At first, Erbakan was decidedly frosty during his meeting with Levy.
He led his Israeli guest to a seat to his right, stared at an imaginary point in the air and began talking about Israel’s need to respect Palestinian rights and to withdraw from the territories.
He also warned against Israeli plans to “demolish the Al-Aksa Mosque” in Jerusalem, as if he really believed the worst of the Islamic fundamentalists’ anti-Israel propaganda.
Levy impassively responded that Israel had been careful to preserve the holy sites of all religions. He added that Jerusalem had never been the capital of any people other than the Jews.
Despite the chilly start to the session, the atmosphere slowly thawed, particularly after journalists left the room, according to participants at the meeting.
Gradually, Erbakan was smiling and talking about the countries’ growing economic ties.
But he did not the mention the strongest element binding the two countries — a common strategic interest.
“The two countries have a common enemy: Syria,” said Amikam Nahmani of Bar Ilan University’s Begin-Sadat Institute for Strategic Studies.
Turkey regards Syria as an adversary primarily because of Damascus’ support for Kurdish rebels seeking self-rule in southeastern Turkey.
Water disputes also have been a source of tensions between Ankara and Damascus.
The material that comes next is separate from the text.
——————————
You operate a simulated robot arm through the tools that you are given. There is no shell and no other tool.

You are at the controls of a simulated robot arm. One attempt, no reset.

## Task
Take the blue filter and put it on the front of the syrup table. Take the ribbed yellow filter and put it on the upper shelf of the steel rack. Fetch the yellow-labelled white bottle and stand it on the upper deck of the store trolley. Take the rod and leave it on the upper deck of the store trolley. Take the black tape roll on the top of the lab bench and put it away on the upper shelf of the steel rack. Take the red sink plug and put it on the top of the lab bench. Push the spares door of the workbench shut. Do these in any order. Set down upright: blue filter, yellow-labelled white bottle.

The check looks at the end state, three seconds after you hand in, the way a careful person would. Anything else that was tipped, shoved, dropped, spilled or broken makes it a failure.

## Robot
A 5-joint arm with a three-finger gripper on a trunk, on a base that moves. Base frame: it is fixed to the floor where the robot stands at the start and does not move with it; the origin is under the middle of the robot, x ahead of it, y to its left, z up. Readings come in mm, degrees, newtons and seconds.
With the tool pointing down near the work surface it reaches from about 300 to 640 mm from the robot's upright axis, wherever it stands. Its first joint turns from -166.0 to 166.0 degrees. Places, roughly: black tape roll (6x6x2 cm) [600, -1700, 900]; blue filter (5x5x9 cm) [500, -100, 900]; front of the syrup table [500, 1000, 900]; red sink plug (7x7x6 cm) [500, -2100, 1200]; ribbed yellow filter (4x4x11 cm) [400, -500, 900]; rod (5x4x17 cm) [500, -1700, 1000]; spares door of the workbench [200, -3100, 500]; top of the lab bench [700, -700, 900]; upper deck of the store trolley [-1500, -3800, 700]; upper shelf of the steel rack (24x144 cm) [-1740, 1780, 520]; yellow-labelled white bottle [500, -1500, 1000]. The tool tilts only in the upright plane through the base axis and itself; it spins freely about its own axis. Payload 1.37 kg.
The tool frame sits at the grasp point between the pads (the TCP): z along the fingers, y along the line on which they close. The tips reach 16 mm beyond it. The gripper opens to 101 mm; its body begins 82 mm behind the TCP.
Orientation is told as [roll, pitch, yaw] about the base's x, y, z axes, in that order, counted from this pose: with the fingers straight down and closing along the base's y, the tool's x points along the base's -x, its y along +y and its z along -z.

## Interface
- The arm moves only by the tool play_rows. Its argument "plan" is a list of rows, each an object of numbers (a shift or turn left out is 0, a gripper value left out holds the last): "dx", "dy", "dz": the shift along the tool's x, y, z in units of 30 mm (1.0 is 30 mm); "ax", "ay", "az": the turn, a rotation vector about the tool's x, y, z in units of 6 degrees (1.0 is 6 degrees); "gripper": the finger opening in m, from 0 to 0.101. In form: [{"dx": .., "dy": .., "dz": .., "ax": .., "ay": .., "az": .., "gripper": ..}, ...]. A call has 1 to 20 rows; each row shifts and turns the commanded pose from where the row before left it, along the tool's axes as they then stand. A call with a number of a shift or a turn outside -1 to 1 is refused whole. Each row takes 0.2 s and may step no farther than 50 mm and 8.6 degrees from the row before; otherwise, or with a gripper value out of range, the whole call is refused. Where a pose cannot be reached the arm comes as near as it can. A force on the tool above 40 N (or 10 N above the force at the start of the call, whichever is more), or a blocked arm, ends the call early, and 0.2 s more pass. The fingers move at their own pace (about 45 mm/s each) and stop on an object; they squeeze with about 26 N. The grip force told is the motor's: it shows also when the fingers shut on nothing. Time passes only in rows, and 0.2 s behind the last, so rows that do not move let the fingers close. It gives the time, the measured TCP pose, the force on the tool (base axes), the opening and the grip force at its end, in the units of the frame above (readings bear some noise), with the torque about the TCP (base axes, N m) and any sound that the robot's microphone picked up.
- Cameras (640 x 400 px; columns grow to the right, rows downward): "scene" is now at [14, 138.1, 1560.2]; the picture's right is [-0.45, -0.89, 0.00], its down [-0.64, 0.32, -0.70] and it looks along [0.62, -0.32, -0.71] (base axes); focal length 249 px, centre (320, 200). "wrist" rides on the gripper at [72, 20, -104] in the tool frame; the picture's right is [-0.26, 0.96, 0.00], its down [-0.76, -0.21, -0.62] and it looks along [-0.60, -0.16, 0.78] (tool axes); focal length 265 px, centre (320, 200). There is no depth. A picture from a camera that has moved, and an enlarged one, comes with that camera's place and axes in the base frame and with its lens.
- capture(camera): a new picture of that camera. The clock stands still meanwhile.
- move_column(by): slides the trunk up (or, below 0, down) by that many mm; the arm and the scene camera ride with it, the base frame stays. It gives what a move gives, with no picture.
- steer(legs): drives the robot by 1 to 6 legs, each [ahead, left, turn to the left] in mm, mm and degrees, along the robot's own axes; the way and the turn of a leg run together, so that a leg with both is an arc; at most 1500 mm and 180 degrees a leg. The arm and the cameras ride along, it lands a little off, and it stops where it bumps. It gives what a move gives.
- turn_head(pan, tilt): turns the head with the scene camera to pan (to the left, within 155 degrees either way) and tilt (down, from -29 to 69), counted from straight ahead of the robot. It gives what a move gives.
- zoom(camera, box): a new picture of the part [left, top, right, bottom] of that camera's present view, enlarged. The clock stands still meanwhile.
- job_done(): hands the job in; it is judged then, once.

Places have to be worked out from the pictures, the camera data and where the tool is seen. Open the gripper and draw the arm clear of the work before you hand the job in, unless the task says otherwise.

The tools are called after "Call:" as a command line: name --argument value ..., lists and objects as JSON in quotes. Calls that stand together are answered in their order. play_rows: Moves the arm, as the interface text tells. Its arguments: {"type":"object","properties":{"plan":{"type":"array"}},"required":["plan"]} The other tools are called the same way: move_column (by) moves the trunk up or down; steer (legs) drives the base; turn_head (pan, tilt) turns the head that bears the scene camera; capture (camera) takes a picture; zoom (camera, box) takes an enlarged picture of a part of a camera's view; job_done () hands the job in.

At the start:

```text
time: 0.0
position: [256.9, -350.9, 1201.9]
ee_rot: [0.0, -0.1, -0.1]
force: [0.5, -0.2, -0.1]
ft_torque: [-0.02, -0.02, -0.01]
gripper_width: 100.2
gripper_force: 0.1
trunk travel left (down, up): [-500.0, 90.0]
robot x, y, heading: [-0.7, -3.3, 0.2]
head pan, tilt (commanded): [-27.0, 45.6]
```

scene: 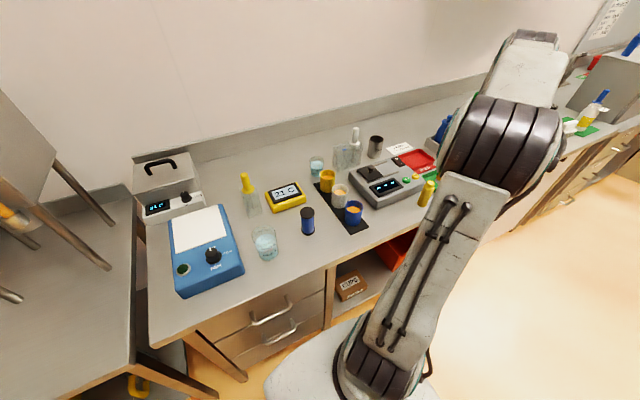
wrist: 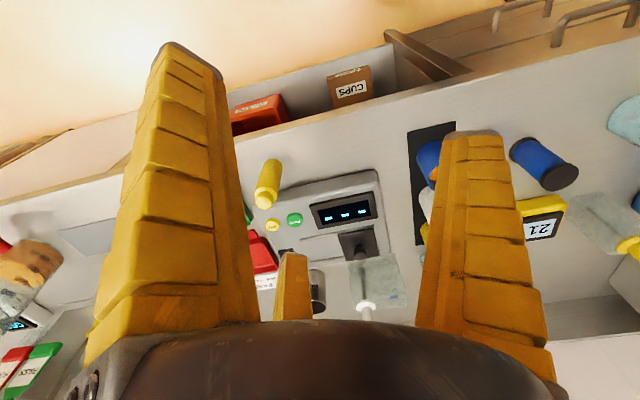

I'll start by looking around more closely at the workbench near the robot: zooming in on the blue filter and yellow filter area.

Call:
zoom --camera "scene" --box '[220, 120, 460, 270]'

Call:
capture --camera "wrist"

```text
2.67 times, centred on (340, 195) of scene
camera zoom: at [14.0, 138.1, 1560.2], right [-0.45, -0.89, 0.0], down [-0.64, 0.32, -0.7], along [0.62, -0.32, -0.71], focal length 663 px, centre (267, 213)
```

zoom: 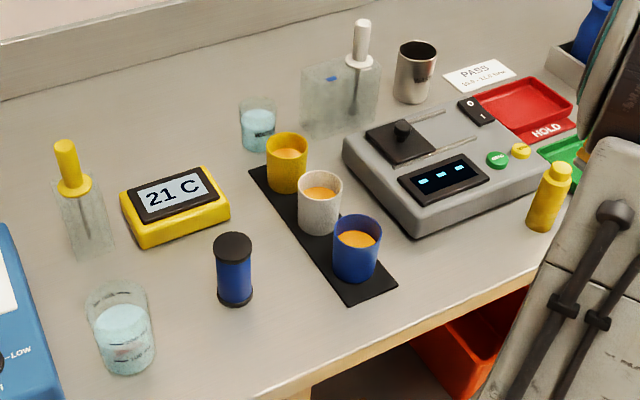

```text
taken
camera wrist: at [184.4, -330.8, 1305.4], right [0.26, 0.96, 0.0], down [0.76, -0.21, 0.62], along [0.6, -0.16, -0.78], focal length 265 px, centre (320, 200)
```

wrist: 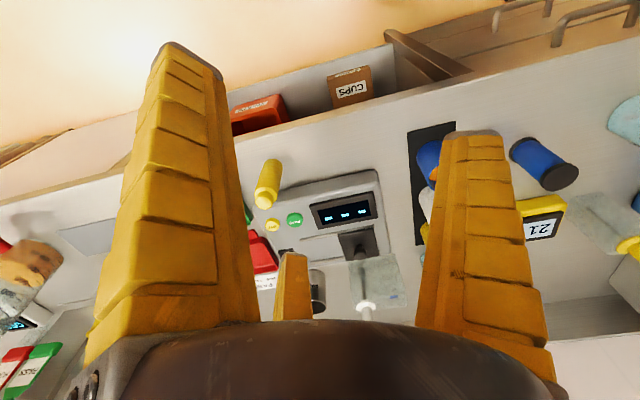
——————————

“Turkey was quite unhappy at the time when negotiations between Israel and Syria seemed to be heading toward an agreement,” Nahmani said in an interview.
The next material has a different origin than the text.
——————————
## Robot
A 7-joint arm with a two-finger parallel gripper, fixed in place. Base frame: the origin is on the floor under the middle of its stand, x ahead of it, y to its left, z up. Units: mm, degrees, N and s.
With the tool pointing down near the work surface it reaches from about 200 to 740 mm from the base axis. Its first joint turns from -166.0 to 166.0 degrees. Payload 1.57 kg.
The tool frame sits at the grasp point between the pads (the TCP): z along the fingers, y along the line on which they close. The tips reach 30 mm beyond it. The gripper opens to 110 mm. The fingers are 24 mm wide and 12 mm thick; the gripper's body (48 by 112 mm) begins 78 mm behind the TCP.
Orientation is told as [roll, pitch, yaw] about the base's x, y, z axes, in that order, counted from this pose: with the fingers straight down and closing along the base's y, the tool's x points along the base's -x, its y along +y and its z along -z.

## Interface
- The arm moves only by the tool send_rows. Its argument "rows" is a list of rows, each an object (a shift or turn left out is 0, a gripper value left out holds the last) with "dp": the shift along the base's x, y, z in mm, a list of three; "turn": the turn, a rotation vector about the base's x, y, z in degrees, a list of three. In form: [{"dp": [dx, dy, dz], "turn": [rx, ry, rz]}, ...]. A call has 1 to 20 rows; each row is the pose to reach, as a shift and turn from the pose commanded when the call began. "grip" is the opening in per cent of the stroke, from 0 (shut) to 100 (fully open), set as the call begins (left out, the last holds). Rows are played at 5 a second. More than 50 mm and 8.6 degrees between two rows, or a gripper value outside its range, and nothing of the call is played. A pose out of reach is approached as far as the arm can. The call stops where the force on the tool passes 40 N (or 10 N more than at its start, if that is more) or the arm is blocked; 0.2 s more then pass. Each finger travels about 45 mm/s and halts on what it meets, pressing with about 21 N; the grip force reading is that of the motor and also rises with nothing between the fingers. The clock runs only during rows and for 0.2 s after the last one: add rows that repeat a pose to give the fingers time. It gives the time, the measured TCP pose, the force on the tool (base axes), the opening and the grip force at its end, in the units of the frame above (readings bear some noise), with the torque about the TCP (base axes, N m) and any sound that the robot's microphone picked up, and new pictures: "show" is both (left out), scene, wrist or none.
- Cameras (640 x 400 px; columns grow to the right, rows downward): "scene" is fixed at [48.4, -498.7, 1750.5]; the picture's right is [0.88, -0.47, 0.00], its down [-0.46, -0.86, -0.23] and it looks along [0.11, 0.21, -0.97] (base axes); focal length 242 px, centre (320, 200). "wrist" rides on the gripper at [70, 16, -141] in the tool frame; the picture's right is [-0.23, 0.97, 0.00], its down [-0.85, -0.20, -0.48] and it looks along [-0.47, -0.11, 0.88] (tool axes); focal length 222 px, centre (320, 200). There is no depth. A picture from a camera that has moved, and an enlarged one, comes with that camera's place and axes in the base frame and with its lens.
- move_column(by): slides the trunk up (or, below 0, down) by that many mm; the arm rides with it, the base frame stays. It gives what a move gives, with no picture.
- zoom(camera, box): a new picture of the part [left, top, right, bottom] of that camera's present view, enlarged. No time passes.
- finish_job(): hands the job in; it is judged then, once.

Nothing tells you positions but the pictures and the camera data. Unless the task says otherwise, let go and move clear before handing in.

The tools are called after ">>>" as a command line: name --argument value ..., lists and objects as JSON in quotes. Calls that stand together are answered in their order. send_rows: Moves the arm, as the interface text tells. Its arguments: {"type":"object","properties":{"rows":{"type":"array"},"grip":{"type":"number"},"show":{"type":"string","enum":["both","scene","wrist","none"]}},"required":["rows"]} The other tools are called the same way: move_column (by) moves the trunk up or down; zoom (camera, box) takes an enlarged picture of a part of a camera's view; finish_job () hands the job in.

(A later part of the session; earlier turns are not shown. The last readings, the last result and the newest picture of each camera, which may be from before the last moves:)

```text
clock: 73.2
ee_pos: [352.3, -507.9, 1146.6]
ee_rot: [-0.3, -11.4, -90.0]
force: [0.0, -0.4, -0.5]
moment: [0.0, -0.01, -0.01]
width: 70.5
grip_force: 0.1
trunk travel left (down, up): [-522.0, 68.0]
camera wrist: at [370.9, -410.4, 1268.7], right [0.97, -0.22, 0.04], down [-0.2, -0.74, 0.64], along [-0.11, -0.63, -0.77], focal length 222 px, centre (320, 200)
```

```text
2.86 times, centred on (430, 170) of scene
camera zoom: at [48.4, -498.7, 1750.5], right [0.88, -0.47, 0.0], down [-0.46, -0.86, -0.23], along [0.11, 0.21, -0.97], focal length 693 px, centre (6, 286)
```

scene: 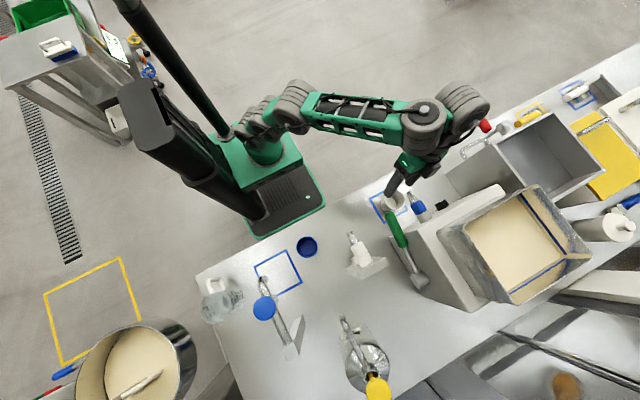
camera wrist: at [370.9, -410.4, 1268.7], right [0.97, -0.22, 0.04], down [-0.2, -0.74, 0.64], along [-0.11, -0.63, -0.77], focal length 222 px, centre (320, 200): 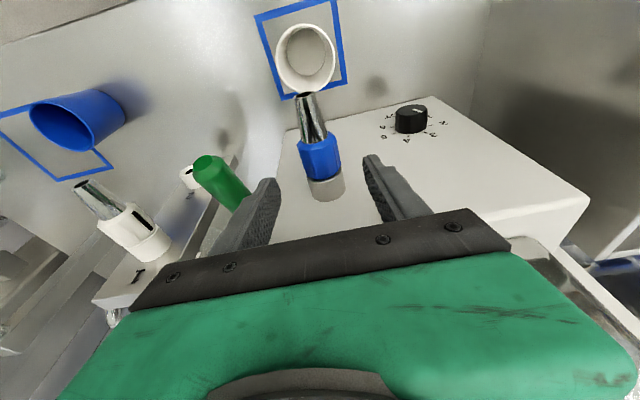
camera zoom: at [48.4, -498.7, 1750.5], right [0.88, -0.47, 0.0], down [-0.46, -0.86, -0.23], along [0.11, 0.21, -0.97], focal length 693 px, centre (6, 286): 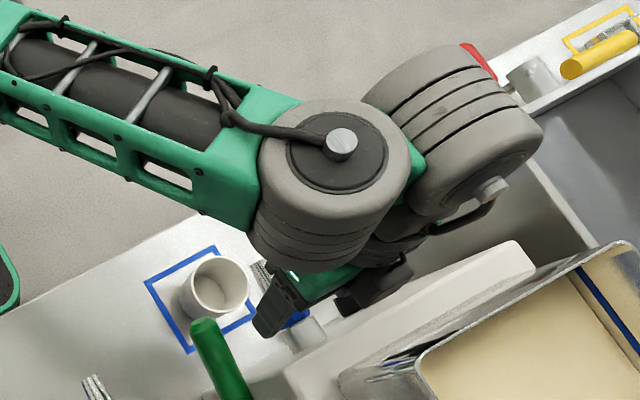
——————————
“Turkey feared that if the Syrians removed their troops from the Golan Heights, the troops might be deployed along the Turkish border.
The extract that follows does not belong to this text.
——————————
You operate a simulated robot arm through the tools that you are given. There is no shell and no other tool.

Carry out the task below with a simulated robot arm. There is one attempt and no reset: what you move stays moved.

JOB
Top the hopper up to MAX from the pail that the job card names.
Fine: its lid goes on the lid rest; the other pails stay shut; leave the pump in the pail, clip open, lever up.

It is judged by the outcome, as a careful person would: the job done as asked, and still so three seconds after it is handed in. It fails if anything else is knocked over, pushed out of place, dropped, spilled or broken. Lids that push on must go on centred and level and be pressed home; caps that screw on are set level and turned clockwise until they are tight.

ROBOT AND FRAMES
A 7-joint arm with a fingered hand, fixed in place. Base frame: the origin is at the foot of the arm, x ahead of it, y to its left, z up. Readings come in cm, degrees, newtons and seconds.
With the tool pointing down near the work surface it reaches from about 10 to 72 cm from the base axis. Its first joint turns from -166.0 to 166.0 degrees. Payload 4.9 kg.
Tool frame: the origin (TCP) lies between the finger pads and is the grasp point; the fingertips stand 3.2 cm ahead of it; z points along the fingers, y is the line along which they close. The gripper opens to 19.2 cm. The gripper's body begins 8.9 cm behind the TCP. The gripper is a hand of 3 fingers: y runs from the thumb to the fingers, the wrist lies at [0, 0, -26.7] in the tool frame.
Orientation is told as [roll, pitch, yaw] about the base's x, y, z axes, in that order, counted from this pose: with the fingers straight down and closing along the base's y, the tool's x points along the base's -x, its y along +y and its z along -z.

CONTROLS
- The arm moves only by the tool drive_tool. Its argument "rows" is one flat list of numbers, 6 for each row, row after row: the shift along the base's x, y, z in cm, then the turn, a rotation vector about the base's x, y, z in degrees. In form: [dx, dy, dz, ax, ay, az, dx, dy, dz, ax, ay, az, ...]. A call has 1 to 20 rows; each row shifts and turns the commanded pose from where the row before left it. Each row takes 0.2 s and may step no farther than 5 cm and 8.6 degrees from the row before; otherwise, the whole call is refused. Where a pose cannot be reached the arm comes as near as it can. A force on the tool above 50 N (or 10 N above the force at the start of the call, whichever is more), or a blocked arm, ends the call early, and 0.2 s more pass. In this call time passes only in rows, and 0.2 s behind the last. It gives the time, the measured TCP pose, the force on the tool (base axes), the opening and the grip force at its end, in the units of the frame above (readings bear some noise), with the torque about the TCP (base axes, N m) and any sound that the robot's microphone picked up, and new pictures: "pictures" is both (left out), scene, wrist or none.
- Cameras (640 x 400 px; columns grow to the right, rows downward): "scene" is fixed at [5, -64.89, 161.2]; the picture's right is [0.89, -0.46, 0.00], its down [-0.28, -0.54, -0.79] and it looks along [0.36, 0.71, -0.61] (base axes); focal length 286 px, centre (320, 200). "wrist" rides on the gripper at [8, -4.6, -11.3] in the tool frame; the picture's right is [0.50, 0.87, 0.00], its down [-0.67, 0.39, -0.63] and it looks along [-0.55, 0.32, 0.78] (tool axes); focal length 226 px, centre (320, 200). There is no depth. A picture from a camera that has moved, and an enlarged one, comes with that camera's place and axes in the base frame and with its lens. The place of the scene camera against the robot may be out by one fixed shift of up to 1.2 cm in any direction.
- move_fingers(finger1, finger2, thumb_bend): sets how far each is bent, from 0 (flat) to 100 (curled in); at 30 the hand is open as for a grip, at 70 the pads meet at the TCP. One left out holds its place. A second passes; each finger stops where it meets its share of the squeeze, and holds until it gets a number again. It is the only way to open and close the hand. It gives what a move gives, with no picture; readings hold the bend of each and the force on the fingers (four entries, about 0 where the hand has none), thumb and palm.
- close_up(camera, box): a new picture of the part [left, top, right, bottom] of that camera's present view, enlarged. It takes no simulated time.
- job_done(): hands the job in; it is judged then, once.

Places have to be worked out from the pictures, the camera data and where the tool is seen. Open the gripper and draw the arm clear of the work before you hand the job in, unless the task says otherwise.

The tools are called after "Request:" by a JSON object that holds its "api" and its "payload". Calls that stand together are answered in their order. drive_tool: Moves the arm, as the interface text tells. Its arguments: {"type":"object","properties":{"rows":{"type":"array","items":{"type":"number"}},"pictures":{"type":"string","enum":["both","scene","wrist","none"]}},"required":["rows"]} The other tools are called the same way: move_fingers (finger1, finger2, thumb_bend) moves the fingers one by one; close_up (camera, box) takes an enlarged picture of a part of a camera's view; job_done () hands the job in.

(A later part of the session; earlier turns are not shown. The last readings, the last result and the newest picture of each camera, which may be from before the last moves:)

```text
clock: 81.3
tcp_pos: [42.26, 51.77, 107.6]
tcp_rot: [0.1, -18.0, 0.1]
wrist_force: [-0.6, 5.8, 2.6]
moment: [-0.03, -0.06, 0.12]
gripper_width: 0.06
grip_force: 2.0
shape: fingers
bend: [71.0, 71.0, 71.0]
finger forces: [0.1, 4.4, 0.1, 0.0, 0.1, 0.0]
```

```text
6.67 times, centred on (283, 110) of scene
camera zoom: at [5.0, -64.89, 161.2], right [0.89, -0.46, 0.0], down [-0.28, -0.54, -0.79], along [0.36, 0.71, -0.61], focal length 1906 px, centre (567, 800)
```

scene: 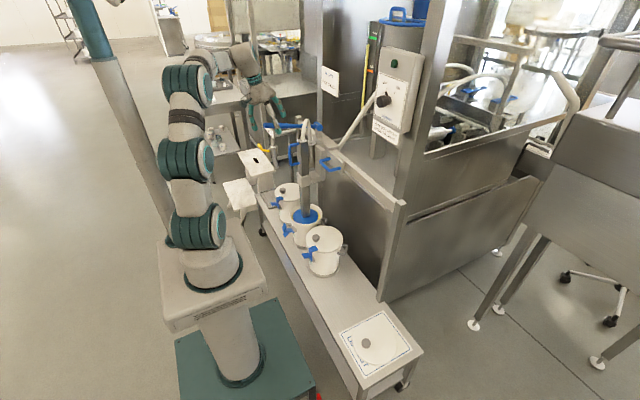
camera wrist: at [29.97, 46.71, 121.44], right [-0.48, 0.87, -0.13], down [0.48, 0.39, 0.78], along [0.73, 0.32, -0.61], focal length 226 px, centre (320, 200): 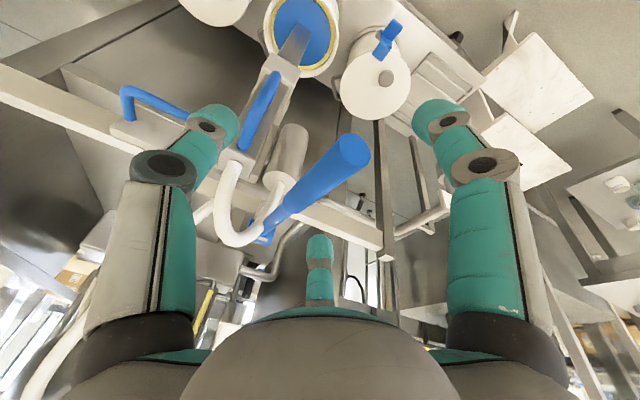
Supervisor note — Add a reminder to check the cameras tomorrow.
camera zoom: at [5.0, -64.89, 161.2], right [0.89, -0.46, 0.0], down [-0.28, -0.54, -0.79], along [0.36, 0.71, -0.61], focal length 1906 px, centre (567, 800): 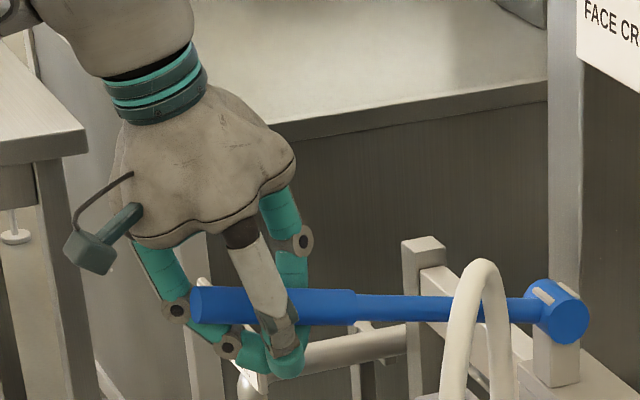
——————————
“Turkey was equally unhappy about the possibility that as a result of an agreement with Israel, Syria would be struck off” the U.S. State Department list of countries supporting terrorism, he said.
Levy’s visit last week to Turkey brought to light one of the more interesting phenomena in today’s Middle East.
At a time when the Arab world is united against Israel because of the crisis in the peace process with the Palestinians, the strongest Muslim power in the region is seeking enhanced military cooperation with Israel.
As a result of a defense pact signed by the two countries last year, Israeli planes have carried out exercises from Turkish military air bases, senior military officials have visited each other’s countries and Israel has begun modifying Phantom jet fighters for the Turkish air force.
Bilateral economic ties have also prospered: The volume of trade between the two countries jumped from an annual $100 million in 1991 to $500 million last year — and it is expected to reach $2 billion by the year 2000.
In an effort to boost trade with Israel, the Turkish Parliament ratified a free-trade agreement with the Jewish state only days before Levy met with Erbakan.
Three years ago, relations between the two countries were considered a function of the Israeli-Palestinian peace process.
But now, “the Turks view the relations with Israel as a totally separate sphere from the ups and downs of the peace process,” a senior Israeli official said in an interview.